In the early church, the two main ministerial orders were the episcopacy and the diaconate. As the Christianity grew and spread, the presbyter, a delegate of the bishop to the local community, assumed more responsibility for its ministerial and pastoral needs. Later, with the attacks against and eventual collapse of many of the centers of Christianity (e.g. by the Islamic Ottomans), the social and philanthropic outreach of the church—an important diaconal function—as well as its public presence, were more limited.* In addition, or as a result of the declining diaconate, some of the male diaconal duties were assumed by the priest/presbyter (e.g. preparation of the bread and wine for the offering, intoning some petitions, etc. in the liturgical celebration and pastoral care duties outside of the gathering) and/or the sub-deacon (assisting the priest in the liturgical celebration, intoning the petitions of the antiphons, etc.), hollowing out the ministry, but placing additional burdens on the presbyter particularly. The scope of the female diaconate had contracted over time as well. Once infant baptism became the norm, fewer deaconesses were needed to assist in the baptism of adult women. Eventually, the female deacon was limited to functioning mostly within women’s monasteries. Oftentimes, the abbess of the monastery was an ordained deaconess. While she continued to provide instruction and spiritual guidance to those under her care and serve in the liturgy, her ministry was exercised in a more limited context and out of public view. The rise of a more Levitical understanding of “uncleanness” after iconoclasm seemed to contribute to the disappearance of the female diaconate altogether, since it would have prohibited her liturgical ministry at certain times of the month. Moreover, the understanding of women as being “unclean” began to be applied to women more generally, limiting the liturgical activity of all women. (More information here.)

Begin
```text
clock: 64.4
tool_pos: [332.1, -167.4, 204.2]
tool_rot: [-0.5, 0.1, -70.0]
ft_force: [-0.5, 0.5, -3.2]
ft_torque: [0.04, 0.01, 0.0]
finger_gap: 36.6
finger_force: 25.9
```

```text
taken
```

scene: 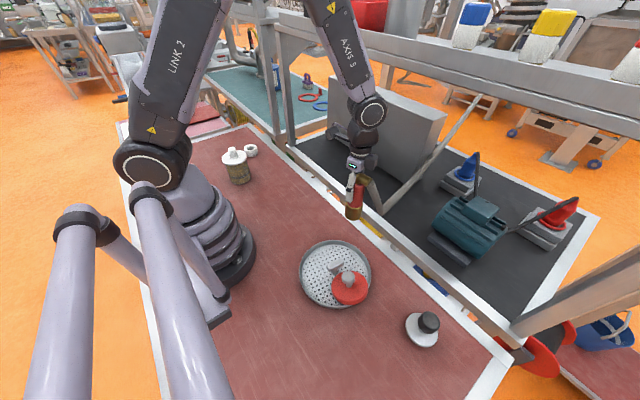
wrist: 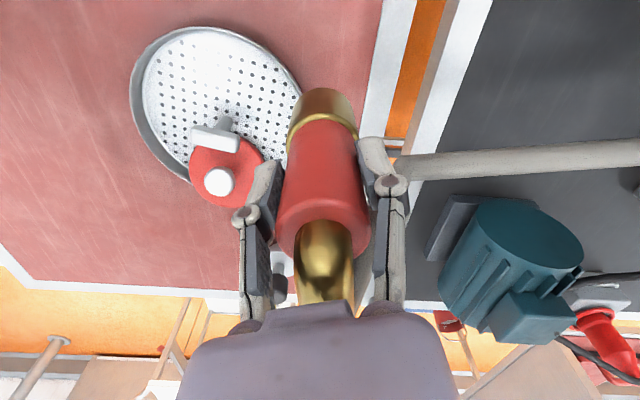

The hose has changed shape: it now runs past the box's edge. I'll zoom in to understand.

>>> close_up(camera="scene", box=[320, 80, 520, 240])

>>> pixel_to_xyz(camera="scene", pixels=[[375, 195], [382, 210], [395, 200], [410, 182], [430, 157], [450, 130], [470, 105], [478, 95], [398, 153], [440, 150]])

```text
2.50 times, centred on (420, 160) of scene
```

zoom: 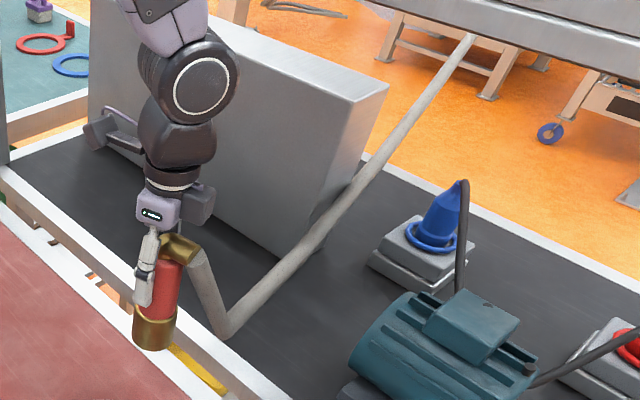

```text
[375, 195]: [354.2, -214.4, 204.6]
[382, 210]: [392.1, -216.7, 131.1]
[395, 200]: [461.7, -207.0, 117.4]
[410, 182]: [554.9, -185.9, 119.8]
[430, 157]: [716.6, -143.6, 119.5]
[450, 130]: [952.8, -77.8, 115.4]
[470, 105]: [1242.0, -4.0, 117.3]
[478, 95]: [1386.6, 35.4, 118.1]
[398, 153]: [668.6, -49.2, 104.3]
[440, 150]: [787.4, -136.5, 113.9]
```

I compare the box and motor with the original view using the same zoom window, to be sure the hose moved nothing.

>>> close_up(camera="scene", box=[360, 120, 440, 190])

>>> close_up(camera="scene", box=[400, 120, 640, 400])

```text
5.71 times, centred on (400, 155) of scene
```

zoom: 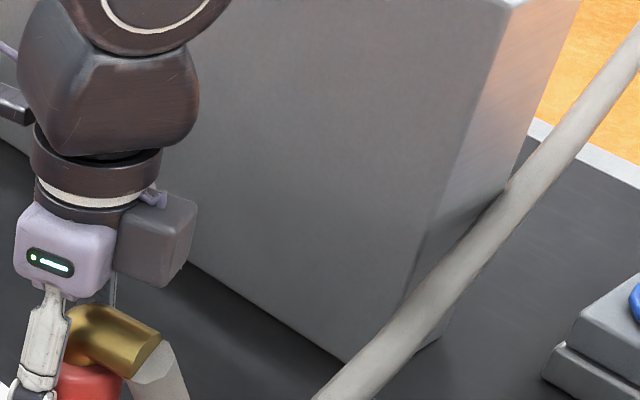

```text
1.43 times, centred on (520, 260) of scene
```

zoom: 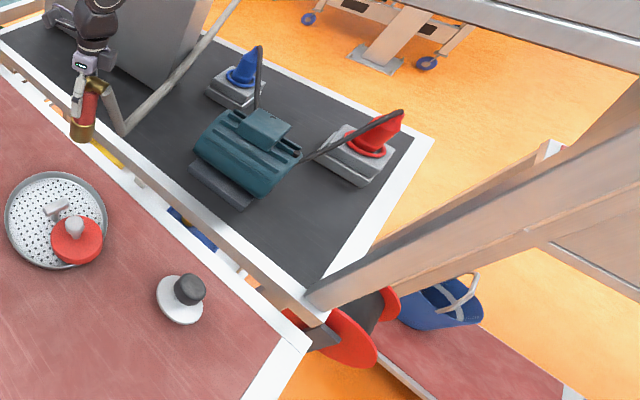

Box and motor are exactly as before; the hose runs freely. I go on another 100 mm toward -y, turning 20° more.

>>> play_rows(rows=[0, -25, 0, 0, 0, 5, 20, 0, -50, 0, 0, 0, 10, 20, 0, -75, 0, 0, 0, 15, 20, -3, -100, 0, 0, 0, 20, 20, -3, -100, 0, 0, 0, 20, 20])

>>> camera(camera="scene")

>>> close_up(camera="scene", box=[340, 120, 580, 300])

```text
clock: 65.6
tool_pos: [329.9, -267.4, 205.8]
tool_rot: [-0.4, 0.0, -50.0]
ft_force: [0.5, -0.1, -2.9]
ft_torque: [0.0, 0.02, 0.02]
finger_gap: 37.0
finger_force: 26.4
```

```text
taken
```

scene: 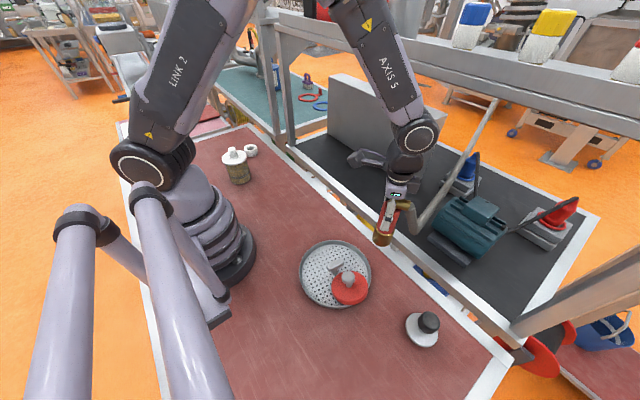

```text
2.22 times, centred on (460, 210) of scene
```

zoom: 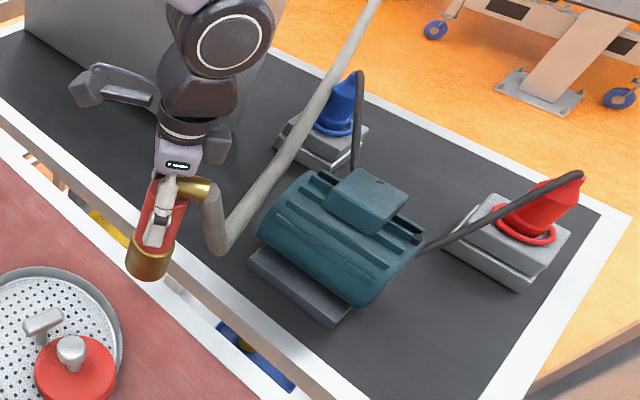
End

The 20th century saw a flourishing of liturgical scholarship and a serious look at the pastoral needs and institutions of the church, especially in the Christian West. (For the most part, western Christian scholars sought to reclaim the inheritance of the undivided Church, oftentimes by looking to its expression in the East.) Because of what has been called the Liturgical Movement, many of the Christian communities in the West reclaimed an understanding of the vital importance of the diaconate—a ministry of liturgy, word and charity. Today, the permanent diaconate for both men, and in some places women, is thriving in those communities, ministering more fully to the needs of their faithful and the world.
In the Christian East, calls for the reinstitution of the deaconess had begun in Russia in the 19th century. (See Calls for the Rejuvenation of the Deaconess in Modern Era.) In the early part of the 20th century, the Moscow Council (1917–18) discussed the issue (as well as a number of others aimed at ministering more fully to the faithful), but no action was taken at the time due to the Bolshevik Revolution. Soon, all the Orthodox churches in the “Eastern Bloc” would be subject to state suppression and any attempt at revitalizing church life at the institutional level (including a rejuvenated diaconate for both men and women) would be put on hold; they were concerned primarily with just surviving. These churches have only recently emerged from state control. Similarly, in the Greek-speaking world, the Church in the 20th century was only beginning to re-emerge after 500 hundred years of Ottoman rule. It has only been within the last hundred years that it has begun to re-engage with society and look at its pastoral needs, internal structures, and external mission. Notably, in 2004 the Church of Greece took steps to reinstitute the female diaconate to serve the needs of remote monasteries. (More information here.) Other ecclesial practices that have a much longer history than the disappearance of the female diaconate are beginning to be re-examined and reclaimed by the Orthodox Church as well. For example, frequent communion of the laity (which had fallen into disuse, by some accounts, as early as the 4/5th c) is now encouraged, the reading aloud of the prayers of the liturgy by the celebrant, especially the Anaphora, (a practice that had died out, in some places, as early as the 6th c.) is found in more places, etc. These renewed practices have contributed to the spiritual growth and enrichment of the faithful. Let us hope that the Church will reexamine and see the efficacy of a renewed and rejuvenated diaconate for both men and women similarly to meet the ministerial needs of Her faithful and the world for today.
*Because Christianity was brought to the Slavs during a certain epoch of its existence (i.e. after much of the social and philanthropic emphases of the diaconate had disappeared), the diaconate in the Slavic tradition has usually been more limited in scope and more particularly focused on its liturgical expression.